Der Anschlag des Präsidenten Yoon auf Südkoreas Demokratie hat gezeigt, dass nicht alle im Land dieselben Lehren aus den Zeiten der Diktatur ziehen. Der  82 Jahre alte Lee Boo-young sieht trotzdem Grund zur Hoffnung, er war immer ein Freiheitskämpfer.

Von Thomas Hahn, Seoul

Lee Boo-young kann es nicht gut finden, dass die Zeiten in Südkorea wieder unruhig sind. Er, der Ex-Journalist und -Politiker, gehörte in den Siebziger- und Achtzigerjahren zu denen, die gegen die Herrschaft autoritärer Präsidenten kämpften. Als die Proteste der Regimegegner den Diktator Chun Doo-hwan 1987 endlich zu Reformen bewegten, saß Lee im Gefängnis wegen des Vorwurfs, er habe den demokratischen Aufstand vom 3. Mai 1986 in Incheon angeführt. Und in den Jahrzehnten danach war der nun 82 Jahre alte Lee Boo-young vor allem froh darüber, dass sein Land zwar nicht fehlerfrei, aber immerhin eine Demokratie geworden war.

Als der Präsident Yoon Suk-yeol am späten Abend des 3. Dezember plötzlich wegen der starken Opposition im Parlament das Kriegsrecht gegen „pronordkoreanische Kräfte“ ausrief, sah es für Lee kurz so aus, als könnte Südkorea zurückfallen in die schlechte alte Zeit. Aber dann nutzte das Parlament sein Recht, gegen das Kriegsrecht zu stimmen. Die Soldaten zogen sich zurück. Und eine Welle des Protests begann, die dem alten Freiheitskämpfer Lee das Herz wärmte. „Schauen Sie sich bitte die Demonstrationen der jungen Leute an“, sagt er, „sie zünden Kerzen an und diese bunten Lichter. Es ist wie ein Regenbogen. Sie sind optimistisch. Sie jubeln.“

Es sind seltsame, wechselhafte Wochen für Südkorea. Die Landsfrau Han Kang hat als erste Asiatin den Literatur-Nobelpreis bekommen für ihr Werk, das unter anderem die Wunden aus der Zeit der Diktatur beschreibt. Und kurz zuvor ereignete sich dieser verhinderte Palastputsch: Yoon versuchte, mit Truppen die Nationalversammlung auszuschalten, und schickte Soldaten zur Wahlkommission, weil er hinter dem klaren Sieg der liberalen Demokratischen Partei (DP) gegen seine konservative PPP bei der Parlamentswahl im April nordkoreanische Hacker vermutete.

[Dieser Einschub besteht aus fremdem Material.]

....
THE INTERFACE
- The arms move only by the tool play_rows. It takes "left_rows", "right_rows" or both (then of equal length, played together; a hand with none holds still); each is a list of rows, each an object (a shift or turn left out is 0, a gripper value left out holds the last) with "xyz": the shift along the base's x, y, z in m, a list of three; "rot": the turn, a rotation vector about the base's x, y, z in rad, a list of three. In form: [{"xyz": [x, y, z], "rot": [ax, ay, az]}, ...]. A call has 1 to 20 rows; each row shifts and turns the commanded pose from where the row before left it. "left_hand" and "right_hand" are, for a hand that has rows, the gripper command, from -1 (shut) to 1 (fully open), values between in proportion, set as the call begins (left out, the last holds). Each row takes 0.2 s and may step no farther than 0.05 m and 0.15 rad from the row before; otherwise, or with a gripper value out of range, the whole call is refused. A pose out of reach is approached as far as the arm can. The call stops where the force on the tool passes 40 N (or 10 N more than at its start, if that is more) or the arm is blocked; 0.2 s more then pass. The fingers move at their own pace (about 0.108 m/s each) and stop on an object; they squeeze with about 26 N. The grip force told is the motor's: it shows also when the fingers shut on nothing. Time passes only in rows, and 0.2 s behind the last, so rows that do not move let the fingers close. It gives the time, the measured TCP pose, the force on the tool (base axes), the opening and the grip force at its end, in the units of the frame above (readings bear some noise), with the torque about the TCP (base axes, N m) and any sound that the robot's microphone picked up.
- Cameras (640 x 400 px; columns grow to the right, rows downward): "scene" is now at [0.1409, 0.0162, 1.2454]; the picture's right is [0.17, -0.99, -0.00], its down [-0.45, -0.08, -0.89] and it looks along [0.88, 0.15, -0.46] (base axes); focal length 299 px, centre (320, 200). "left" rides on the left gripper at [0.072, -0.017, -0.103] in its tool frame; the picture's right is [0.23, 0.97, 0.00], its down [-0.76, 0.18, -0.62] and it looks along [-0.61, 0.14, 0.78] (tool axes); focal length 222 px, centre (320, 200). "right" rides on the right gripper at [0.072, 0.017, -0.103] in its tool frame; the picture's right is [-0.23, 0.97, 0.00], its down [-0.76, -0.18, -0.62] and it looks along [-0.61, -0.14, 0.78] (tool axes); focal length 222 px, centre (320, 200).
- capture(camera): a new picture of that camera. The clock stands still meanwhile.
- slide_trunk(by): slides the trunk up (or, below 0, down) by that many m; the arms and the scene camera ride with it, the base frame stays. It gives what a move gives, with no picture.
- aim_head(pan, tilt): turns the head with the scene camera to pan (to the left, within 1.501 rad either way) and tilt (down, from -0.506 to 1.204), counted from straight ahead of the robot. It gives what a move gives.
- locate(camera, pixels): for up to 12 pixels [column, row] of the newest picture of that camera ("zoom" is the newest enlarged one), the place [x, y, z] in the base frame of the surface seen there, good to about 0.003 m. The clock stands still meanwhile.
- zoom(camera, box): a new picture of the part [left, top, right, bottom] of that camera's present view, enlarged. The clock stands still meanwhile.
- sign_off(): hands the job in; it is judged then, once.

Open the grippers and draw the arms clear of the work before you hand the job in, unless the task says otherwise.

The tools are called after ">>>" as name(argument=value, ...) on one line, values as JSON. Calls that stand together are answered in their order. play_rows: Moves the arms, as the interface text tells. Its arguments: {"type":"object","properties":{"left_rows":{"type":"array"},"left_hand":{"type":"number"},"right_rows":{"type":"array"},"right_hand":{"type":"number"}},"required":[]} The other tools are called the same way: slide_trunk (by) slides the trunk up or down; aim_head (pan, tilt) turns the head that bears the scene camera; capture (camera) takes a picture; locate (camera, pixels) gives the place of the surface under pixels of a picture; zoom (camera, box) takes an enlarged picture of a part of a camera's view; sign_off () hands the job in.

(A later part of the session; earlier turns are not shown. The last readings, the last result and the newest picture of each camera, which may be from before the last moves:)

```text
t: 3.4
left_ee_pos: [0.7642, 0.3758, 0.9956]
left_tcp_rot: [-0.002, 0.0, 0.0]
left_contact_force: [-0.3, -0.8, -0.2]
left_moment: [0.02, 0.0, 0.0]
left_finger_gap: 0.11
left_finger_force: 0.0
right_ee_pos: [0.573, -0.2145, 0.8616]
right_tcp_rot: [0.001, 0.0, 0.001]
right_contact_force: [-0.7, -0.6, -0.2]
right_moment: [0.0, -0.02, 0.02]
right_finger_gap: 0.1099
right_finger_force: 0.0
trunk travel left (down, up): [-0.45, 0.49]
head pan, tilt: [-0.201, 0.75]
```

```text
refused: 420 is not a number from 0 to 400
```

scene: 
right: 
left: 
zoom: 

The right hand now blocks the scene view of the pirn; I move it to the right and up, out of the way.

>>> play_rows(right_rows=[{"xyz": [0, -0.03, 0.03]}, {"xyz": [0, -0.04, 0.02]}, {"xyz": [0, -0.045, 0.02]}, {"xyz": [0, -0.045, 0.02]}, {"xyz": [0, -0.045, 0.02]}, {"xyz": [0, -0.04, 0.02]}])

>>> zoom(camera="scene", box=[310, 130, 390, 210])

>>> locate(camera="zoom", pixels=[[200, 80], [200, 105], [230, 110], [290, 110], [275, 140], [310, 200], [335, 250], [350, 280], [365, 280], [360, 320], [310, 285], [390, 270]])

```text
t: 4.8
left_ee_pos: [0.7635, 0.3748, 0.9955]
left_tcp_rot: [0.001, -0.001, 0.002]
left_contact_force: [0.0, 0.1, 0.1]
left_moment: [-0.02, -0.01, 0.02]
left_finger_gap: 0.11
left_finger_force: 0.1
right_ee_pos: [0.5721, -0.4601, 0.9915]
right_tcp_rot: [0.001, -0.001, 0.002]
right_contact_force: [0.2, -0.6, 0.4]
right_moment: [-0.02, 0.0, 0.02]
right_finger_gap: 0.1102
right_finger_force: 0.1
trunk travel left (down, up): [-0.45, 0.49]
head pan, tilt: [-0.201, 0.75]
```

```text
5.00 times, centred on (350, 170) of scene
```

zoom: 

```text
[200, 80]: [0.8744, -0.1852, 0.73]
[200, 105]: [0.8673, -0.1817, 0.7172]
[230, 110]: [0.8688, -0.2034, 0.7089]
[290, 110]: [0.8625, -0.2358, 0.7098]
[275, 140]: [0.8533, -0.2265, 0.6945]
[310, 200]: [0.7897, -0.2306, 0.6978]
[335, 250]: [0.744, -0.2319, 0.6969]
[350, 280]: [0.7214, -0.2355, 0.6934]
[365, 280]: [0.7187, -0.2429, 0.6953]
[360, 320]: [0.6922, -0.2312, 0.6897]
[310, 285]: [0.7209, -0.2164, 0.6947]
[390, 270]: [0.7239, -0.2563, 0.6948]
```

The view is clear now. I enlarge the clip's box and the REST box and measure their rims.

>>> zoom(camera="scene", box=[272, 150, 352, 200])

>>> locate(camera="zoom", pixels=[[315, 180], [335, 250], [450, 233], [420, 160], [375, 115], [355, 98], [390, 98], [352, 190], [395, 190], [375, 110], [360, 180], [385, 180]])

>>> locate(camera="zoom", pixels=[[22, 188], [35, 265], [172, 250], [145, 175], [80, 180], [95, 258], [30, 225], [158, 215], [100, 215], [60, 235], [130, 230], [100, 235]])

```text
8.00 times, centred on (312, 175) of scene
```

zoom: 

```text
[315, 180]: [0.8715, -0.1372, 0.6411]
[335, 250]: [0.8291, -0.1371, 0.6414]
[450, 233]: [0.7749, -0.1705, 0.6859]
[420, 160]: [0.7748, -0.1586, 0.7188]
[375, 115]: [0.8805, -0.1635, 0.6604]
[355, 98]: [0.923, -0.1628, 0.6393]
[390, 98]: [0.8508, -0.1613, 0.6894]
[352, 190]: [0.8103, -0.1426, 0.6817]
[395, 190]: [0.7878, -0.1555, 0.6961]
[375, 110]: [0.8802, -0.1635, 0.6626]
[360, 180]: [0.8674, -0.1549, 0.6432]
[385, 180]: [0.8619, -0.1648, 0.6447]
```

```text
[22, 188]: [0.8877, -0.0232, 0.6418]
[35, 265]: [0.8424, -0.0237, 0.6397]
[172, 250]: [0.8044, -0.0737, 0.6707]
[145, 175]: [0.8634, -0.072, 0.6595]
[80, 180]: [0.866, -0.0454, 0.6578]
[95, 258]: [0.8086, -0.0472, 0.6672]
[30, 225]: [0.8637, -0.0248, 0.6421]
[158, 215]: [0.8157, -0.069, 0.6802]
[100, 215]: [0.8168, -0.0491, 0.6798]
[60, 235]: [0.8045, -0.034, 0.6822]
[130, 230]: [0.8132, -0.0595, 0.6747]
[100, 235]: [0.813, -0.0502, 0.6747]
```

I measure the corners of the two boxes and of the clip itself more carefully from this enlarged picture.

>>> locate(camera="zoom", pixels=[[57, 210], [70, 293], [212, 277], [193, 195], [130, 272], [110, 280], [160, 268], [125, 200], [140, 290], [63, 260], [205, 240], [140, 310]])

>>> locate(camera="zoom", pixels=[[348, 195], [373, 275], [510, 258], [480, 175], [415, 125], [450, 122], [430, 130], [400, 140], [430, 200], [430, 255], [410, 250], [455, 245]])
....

Das politische Chaos kann noch dauern: Erst im Juni entscheidet das Verfassungsgericht, ob Yoon im Amt bleibt

Han Kang, die leise Erzählerin. Yoon Suk-yeol, der laute Machtmensch. „Das ist ein wirklich starker Widerspruch“, sagt Lee Boo-young. Aber er kann ihn erklären.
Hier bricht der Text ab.